Tre anni dopo la visita, nel maggio 1924, il gruppo dadaista parigino organizzò un altro intervento nello spazio reale. Questa volta non si trattò di incontrarsi in città in un luogo prescelto, ma di compiere un percorso erratico in un vasto territorio naturale. È in questa occasione che viene segnato il definitivo passaggio dal Dadaismo al Surrealismo. Di ritorno dal viaggio, André Breton scrisse l’introduzione di “Poisson Solubile”, che diventerà il primo manifesto del Surrealismo. Il viaggio a piedi, intrapreso senza scopo e senza meta, si era trasformato in un’erranza letterario-campestre impressa direttamente nella mappa di un territorio mentale.

A differenza dell’escursione dadaista del 1921, questa volta il teatro d’azione non fu la città, ma lo spazio vuoto della campagna parigina. Il percorso surrealista si colloca fuori dal tempo utilizzando le forme tipiche dell’erranza primitiva. La deambulazione diventa così un giungere camminando a uno stato di ipnosi, a una spaesante perdita del controllo, è un “medium” attraverso cui entrare in contatto con la parte inconscia del territorio.

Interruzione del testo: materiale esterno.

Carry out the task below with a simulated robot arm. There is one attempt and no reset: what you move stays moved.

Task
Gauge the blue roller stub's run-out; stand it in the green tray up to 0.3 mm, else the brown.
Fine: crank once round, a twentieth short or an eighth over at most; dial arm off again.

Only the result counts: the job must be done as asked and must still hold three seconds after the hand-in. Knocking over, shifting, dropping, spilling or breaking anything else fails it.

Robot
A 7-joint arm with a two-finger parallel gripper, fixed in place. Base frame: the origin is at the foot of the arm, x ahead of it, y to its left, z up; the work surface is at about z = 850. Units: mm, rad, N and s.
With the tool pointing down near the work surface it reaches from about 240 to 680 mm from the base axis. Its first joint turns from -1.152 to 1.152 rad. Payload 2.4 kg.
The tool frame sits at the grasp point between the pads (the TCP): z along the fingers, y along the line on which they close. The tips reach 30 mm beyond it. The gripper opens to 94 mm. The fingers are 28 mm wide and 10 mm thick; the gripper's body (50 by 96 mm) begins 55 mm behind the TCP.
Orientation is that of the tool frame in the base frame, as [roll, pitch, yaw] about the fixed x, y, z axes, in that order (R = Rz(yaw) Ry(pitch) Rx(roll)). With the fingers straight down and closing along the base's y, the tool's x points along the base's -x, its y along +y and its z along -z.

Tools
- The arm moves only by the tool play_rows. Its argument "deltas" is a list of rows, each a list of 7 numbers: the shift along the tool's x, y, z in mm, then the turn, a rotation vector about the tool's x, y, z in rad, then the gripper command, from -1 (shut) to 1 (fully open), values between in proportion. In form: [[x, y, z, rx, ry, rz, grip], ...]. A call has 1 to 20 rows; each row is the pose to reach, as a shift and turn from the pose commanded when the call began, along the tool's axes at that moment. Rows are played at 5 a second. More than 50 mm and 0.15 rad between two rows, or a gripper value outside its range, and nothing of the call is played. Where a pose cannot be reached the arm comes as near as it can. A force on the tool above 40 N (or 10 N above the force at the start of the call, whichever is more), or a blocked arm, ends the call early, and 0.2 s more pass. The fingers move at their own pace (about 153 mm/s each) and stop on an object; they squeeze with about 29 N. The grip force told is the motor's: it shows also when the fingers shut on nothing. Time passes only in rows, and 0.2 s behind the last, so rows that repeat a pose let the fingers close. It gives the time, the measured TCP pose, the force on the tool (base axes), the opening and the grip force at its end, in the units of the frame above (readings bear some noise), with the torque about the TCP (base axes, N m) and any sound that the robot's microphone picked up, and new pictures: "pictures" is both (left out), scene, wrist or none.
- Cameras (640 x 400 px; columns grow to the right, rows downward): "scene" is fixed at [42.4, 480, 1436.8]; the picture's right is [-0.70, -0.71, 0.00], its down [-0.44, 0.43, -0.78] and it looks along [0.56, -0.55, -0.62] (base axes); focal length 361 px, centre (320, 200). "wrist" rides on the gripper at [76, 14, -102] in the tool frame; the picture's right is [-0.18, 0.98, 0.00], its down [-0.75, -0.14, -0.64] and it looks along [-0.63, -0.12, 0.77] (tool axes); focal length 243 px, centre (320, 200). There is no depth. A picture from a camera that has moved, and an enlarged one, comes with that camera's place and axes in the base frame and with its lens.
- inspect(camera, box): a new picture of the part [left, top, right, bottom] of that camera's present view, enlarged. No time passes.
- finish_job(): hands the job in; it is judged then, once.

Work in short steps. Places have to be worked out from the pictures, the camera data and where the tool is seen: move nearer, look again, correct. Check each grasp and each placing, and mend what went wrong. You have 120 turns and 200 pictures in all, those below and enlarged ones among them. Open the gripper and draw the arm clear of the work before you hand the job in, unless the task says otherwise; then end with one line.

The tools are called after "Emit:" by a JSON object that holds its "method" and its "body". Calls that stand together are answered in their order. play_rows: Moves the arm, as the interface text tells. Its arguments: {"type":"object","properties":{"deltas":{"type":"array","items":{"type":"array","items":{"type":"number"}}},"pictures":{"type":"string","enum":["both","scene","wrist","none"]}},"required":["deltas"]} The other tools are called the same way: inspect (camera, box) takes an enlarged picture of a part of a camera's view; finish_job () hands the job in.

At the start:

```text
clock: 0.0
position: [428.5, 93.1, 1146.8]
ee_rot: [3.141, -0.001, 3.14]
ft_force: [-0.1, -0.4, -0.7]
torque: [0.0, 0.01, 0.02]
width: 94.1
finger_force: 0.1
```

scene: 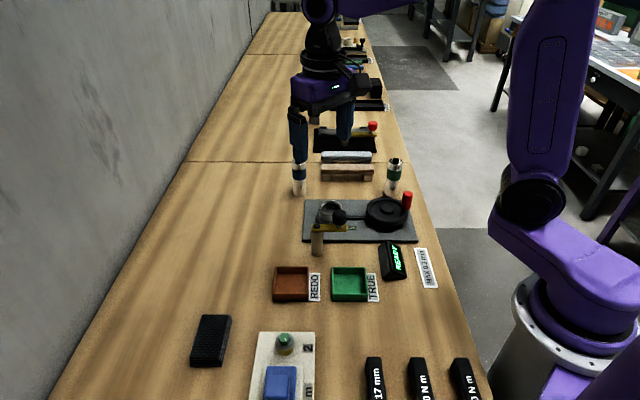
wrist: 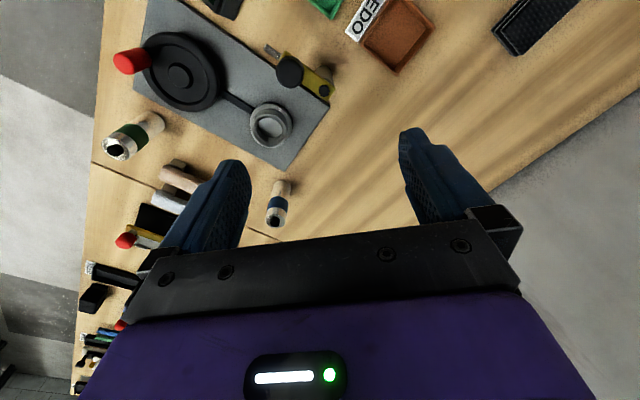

Per gli artisti: “moto verso luogo”

Hugo Ball, Cabaret Voltaire. 1916
Hugo Ball, Cabaret Voltaire. 1916

È interessante notare che il teatro della prima azione del Dada è proprio la moderna Parigi, la città dove già dalla fine del secolo si aggirava il mitico “flâneur”.
Il Dadaismo eleva la tradizione della flâneurie a operazione estetica e lo fa attribuendo valore estetico a uno spazio vuoto e non a un oggetto. Passa dal portare un oggetto banale nello spazio dell’arte, al portare l’arte in un luogo banale della città.
Prima delle visite dadaiste, qualsiasi artista che avesse voluto sottoporre all’attenzione del pubblico un luogo avrebbe dovuto spostare il sito in questione o parte di esso in un altro luogo deputato all’esposizione al pubblico. Il Dada, al contrario, non interviene sul paesaggio lasciandovi un oggetto né prelevandone degli altri, ma porta l’artista, o meglio il gruppo di artisti, direttamente sul luogo da svelare, senza compiere alcuna operazione materiale e senza alcun tipo di elaborazione successiva. L’opera sta nell’aver concepito l’azione da compiere, la visita, e non nelle azioni a essa correlate.